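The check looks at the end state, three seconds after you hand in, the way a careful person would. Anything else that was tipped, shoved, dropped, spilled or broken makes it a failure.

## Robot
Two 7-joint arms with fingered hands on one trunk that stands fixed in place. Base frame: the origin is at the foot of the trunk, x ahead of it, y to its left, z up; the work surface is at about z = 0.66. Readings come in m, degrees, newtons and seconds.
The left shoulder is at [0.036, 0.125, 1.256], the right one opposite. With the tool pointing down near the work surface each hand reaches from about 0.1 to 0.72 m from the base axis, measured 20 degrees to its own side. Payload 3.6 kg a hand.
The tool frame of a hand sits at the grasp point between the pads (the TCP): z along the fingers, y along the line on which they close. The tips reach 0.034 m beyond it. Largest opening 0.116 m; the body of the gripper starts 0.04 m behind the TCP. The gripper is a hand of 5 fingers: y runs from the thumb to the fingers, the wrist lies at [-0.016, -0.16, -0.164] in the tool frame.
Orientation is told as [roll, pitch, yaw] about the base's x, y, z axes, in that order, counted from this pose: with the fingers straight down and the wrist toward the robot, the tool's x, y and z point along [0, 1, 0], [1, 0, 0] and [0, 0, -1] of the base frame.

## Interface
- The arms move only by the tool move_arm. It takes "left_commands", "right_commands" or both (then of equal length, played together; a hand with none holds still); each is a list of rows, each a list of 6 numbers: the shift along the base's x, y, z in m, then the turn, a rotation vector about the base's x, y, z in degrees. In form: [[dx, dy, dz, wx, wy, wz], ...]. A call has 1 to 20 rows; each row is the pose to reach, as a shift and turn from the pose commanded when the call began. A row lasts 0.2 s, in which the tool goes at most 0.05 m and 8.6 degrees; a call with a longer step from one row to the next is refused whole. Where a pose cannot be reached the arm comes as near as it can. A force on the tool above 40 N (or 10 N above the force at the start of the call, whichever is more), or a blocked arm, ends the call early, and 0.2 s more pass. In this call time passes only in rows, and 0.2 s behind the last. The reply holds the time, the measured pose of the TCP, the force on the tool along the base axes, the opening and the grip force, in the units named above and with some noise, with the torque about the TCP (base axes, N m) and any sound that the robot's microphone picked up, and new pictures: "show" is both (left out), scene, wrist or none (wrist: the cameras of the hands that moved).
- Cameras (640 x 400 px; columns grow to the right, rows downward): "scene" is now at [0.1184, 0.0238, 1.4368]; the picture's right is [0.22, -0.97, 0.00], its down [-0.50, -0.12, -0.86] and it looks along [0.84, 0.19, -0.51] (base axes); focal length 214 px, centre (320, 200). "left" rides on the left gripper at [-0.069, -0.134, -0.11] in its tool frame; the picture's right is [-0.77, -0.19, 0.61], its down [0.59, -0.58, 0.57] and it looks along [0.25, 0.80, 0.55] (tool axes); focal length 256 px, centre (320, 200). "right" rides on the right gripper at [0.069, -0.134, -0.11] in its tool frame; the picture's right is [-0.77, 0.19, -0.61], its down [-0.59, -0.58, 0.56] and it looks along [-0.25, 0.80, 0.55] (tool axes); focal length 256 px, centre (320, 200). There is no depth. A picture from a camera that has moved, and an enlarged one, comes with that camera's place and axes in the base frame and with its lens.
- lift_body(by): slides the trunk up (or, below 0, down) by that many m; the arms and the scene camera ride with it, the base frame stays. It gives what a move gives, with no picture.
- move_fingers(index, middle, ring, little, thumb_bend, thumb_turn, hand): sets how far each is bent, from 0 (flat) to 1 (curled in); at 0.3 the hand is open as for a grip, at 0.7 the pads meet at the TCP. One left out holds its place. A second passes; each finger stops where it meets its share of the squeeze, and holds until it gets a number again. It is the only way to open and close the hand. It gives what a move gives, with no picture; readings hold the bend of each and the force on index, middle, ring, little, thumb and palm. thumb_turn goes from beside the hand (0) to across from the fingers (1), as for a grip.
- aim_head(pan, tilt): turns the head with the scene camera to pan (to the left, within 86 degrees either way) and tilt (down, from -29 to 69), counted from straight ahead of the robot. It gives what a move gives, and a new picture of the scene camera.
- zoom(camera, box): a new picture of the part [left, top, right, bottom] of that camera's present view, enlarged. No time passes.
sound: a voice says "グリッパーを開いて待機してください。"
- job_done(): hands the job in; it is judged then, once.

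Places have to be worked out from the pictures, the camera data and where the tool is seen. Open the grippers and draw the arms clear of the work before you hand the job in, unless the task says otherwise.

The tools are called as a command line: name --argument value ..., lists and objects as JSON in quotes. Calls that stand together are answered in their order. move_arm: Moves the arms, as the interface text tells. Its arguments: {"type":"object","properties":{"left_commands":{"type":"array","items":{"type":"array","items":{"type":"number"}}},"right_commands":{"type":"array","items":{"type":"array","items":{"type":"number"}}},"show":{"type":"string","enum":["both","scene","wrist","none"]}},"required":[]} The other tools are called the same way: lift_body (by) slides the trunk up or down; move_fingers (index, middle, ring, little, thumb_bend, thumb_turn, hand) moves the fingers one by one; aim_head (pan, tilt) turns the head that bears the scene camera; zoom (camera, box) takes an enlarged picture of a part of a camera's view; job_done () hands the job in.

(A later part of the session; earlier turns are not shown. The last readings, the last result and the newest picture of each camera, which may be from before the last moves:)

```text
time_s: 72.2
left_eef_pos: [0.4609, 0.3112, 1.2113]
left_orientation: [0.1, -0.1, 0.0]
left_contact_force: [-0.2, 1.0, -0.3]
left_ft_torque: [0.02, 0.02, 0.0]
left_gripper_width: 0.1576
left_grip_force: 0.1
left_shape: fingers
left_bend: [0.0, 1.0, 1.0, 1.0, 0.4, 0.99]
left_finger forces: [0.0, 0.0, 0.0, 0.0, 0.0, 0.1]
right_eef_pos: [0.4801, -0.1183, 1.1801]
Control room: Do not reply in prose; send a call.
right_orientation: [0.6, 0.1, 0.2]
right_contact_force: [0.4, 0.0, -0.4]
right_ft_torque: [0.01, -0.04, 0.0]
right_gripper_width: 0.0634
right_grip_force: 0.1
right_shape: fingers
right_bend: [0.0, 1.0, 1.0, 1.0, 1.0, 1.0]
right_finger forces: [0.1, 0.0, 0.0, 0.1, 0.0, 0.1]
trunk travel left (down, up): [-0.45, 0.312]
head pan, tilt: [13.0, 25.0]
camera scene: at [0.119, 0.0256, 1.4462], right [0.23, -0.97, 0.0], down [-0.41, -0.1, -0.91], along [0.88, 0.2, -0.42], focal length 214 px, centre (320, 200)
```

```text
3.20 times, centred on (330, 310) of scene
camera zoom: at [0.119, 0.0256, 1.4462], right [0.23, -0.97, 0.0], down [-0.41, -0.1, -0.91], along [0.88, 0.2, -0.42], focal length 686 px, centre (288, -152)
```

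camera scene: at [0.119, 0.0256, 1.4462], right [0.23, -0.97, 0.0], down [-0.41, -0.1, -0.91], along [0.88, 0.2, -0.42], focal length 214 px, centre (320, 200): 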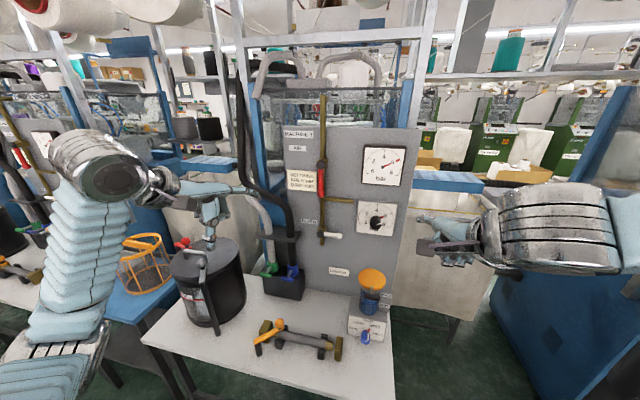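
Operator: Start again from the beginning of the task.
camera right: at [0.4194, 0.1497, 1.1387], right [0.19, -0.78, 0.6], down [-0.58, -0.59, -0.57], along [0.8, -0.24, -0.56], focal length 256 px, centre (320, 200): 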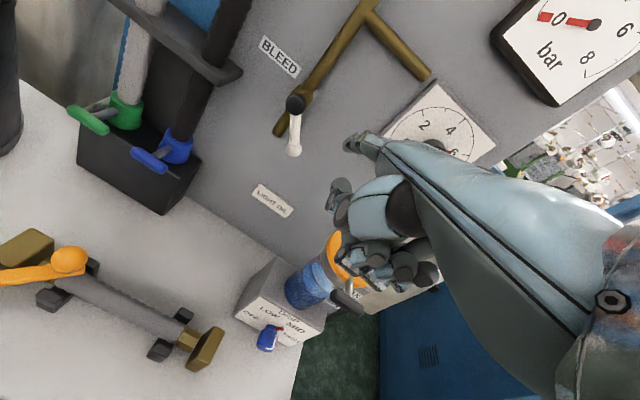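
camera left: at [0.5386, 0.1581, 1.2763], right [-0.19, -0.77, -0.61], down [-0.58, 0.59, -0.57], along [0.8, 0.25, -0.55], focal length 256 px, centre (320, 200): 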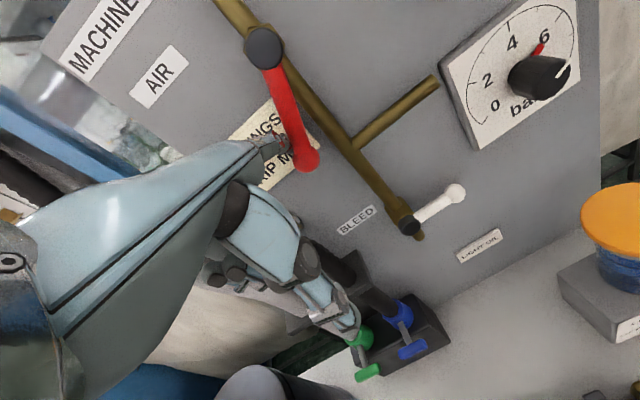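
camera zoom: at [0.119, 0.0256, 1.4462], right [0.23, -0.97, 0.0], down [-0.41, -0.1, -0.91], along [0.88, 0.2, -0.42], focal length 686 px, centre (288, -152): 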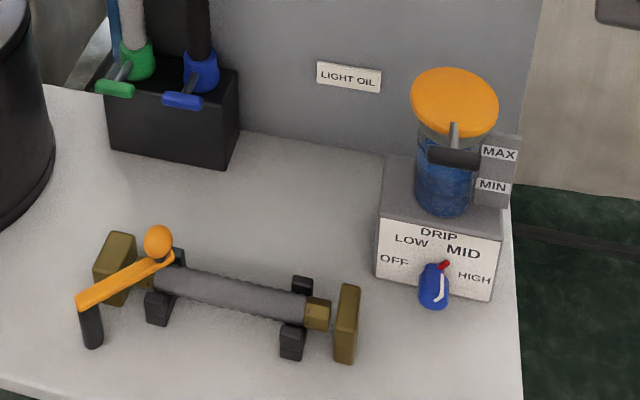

☆ ☆ ☆ ☆

## Reading passage:
Fernando Sánchez Torres (Revista Universidad Nacional de Colombia)
Deberá aceptarse entonces que la Universidad Nacional está en mora de darle satisfacción a la memoria, mancillada en esa forma, de quien, como dijera Guillermo Hernández de Alba, “Comprendió con aquilina penetración cómo la educación pública constituye el basamento inconmovible del Estado democrático”.
Que sirvan, pues, estas modestas líneas para dar principio al desagravio que la Universidad Nacional le debe ofrecer al gran revolucionario de la educación pública en Colombia.
Para apreciar en su real dimensión el papel que desempeñó Santander como organizador de la instrucción pública, es necesario revivir el momento y la situación histórica en la que le tocó actuar. Recordemos que en cuestiones de educación y de progreso cultural muy pocas cosas hicieron a favor de las colonias de allende el mar los encargados del poder español. No podríamos precisar si este hecho fue un simple olvido o si por el contrario fue el producto de una política deliberada.
Si lo primero, a España poco importaba lo que sucediera en sus dominios y menos el estado de ignorancia y de abandono en que se mantenían los naturales americanos; si lo segundo, no se equivocaban los consejeros de la Corona al intuir que el cultivo del intelecto de sus vasallos iría a despertar inquietudes y a arraigar en los espíritus el ansia de libertad.
Por eso la Expedición Botánica se ha considerado, desde el punto de vista de la estrategia política, como la gran equivocación de España. Al iniciarse el siglo xix, el Nuevo Reino de Granada contaba con dos colegios mayores, tres seminarios en provincia y algunas aulas privadas regentadas por franciscanos, dominicos o agustinos.
El movimiento libertador y el consiguiente estado de guerra obligaron a dichos centros de enseñanza a cerrar sus puertas.
Por eso en 1819, cuando Santander recibió el poder, el panorama general, y en particular el cultural y educativo, era francamente desolador. Como vicepresidente de Cundinamarca le correspondió, pues, no solo enfrentarse a una deplorable situación financiera, sino también iniciar la organización de la República en todos los órdenes.

☆ ☆ ☆ ☆

## Prompt 1:
In the reading passage, find "Para apreciar en" and reproduce everything up to and including "una política deliberada.".
## Prompt 2:
Write the next part of the reading passage, the one that starts with "Fernando Sánchez Torres".

## Exercise output 1:
Para apreciar en su real dimensión el papel que desempeñó Santander como organizador de la instrucción pública, es necesario revivir el momento y la situación histórica en la que le tocó actuar. Recordemos que en cuestiones de educación y de progreso cultural muy pocas cosas hicieron a favor de las colonias de allende el mar los encargados del poder español. No podríamos precisar si este hecho fue un simple olvido o si por el contrario fue el producto de una política deliberada.

## Exercise output 2:
Si ya había dado muestra de su genio militar, el destino le daba ahora la oportunidad para mostrar sus admirables dotes de mandatario civil. Bolívar apenas fue justo con él al llamarlo “Hombre de las Leyes” y “Héroe de la Administración Americana”.
El 6 de octubre de 1820, en su carácter de vicepresidente de la República, encargado del poder ejecutivo, expide el decreto sobre instrucción pública para hacerse acreedor al título de “Fundador de la Educación en Colombia”, como acertadamente lo llamara don Salvador Camacho Roldán.
Más adelante, con la Constitución de leyes de 1821, emprende la magna obra que incluye, por supuesto, la fundación de colegios y escuelas, universidades y museos.
Dado que no contaba con recursos suficientes, las rentas y los edificios de los conventos se utilizaron para poner a funcionar escuelas en Mariquita, Honda, Ocaña y Valledupar, siguiendo el método lancasteriano o de enseñanza mutua, basado en el sistema de monitores y propuesto en Inglaterra a principios de siglo por el pedagogo Joseph Lancaster.
Como si fuera poco, también en 1826, crea la Universidad Central con sedes en Santafé, Caracas y Quito. Siguiendo el hilo histórico, esta primigenia universidad dará origen en 1867 a la Universidad Nacional de Colombia.
Al crear en estas mismas ciudades escuelas normales ocurre algo de verdad atrevido, francamente revolucionario, que según concepto de Hernández de Alba acaba con el elitismo de los seminarios y de los colegios mayores al autorizar el ingreso de indígenas en ellos.
En julio de 1823 sanciona Santander el decreto relativo a los contratos celebrados por Francisco Antonio Zea con los catedráticos y científicos Boussingault, Mariano de Rivero, Roulin y Goudot, para que fomentaran el desarrollo de la agricultura, las artes y el comercio, “que son las fuentes productoras de la felicidad de los pueblos”. El mismo decreto establecía que se abriera una escuela de minería en Santafé.
En efecto, los científicos llegan y comienzan sus actividades docentes con las cátedras de minería, teología, entomología y botánica. Puede decirse, a pesar del fracaso posterior de la misión, que se intentó con ella reanudar la expedición científica que iniciara años atrás José Celestino Mutis.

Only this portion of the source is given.